By comparison, residents here in Wicomico County endured a county rate increase this year alone of 6.82 cents per $100 valuation, or $136.40 more from their pockets for a $200,000 home. In 2010, the rate was 75.9 cents per $100, now it’s 90.86 cents – in three years, the county’s increase has been higher than the state’s overall rate and is the largest increase from 2009-2013 in Maryland at almost 20 percent, despite the revenue cap. So it’s a sure bet the state can justify a nickel jump by stating it’s less than some counties fluctuate in a year’s time; this despite the fact four counties (Allegany, Baltimore City, Carroll, and GOP opponent David Craig’s Harford) have decreased their rate over the last half-decade while an additional seven have held the line.

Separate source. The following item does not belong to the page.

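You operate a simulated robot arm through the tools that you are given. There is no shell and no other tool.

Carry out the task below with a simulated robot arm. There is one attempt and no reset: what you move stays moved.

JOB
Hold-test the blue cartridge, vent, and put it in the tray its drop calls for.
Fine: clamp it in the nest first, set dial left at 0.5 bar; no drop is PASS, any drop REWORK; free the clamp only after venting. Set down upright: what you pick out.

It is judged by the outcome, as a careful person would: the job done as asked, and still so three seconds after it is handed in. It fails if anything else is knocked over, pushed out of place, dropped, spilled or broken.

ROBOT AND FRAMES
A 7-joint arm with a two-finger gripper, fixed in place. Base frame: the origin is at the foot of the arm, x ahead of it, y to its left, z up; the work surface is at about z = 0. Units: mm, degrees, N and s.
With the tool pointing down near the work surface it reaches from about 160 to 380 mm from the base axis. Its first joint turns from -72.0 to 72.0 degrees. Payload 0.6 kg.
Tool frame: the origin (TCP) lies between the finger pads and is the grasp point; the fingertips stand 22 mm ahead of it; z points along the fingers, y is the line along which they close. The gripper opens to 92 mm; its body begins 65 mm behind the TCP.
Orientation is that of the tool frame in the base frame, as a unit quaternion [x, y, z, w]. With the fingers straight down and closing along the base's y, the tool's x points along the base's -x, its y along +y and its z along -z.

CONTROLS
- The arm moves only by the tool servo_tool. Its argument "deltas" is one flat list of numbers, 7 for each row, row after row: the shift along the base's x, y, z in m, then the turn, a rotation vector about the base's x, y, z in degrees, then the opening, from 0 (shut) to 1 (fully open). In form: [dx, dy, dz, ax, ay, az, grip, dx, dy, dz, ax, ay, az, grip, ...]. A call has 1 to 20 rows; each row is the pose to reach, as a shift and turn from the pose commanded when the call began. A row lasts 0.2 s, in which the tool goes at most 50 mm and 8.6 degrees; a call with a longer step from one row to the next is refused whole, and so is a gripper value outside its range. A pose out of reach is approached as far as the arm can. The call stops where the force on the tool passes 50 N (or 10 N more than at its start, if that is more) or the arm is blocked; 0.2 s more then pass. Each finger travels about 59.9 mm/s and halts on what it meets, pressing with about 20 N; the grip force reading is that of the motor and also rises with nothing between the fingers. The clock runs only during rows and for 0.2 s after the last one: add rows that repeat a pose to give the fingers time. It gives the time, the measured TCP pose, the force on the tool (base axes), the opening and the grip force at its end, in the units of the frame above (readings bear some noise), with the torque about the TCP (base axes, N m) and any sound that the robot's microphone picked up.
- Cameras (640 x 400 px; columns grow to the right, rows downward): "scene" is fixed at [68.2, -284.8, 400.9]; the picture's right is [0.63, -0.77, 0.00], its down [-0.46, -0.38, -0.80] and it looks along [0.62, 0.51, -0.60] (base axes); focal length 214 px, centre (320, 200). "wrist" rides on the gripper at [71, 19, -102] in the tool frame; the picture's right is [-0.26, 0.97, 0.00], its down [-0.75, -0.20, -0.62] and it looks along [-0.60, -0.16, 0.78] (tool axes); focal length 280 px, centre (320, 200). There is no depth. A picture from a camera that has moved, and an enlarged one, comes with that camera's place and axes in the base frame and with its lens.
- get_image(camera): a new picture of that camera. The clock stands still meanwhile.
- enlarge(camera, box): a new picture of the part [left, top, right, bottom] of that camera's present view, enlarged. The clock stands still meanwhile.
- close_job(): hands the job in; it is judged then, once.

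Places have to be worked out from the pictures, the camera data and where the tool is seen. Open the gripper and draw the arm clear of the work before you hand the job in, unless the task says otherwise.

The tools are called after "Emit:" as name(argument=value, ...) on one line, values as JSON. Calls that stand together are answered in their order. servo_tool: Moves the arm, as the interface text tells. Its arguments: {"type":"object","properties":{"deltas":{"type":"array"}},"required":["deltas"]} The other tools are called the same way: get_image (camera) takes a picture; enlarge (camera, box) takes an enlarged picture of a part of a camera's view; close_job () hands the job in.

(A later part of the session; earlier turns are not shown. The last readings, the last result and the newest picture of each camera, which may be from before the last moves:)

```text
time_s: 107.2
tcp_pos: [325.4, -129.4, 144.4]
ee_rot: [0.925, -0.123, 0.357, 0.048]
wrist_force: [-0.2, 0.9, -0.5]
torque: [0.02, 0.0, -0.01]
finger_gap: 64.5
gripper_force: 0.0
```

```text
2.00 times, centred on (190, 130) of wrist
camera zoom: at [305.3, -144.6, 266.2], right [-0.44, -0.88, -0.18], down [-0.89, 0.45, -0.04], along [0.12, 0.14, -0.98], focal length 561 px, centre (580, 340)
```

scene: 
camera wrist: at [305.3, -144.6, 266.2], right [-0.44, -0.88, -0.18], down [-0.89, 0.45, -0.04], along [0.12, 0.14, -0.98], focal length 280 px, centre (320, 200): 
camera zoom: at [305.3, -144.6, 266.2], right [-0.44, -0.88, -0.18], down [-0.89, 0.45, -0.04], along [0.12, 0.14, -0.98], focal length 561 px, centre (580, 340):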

So while Martin O’Malley can’t run a deficit in this state, he has the power to bond our children into submission and he appears to be using it to keep today’s bills paid.

Since it was Ron who brought up the subject of property taxes, perhaps a good question to ask is how he will reconcile this promise

Grow the tax base in Baltimore, allowing other jurisdictions to keep their money home for infrastructure and education needs.

…with the fact that Baltimore City has a property tax rate over double that of any other jurisdiction in the state, even as it’s decreased slightly over the last few years. Indeed, bringing it back to parity with other jurisdictions would be a major achievement but you can bet your bottom dollar Stephanie Rawlings-Blake would scream bloody murder and demand a state handout to make up the difference. But if I’m looking at property in Baltimore proper vs. suburban tracts, the taxes alone would be discouraging for urban development.

Then again, we know what “solution” the Democrats have in mind, and it involves more from our wallets.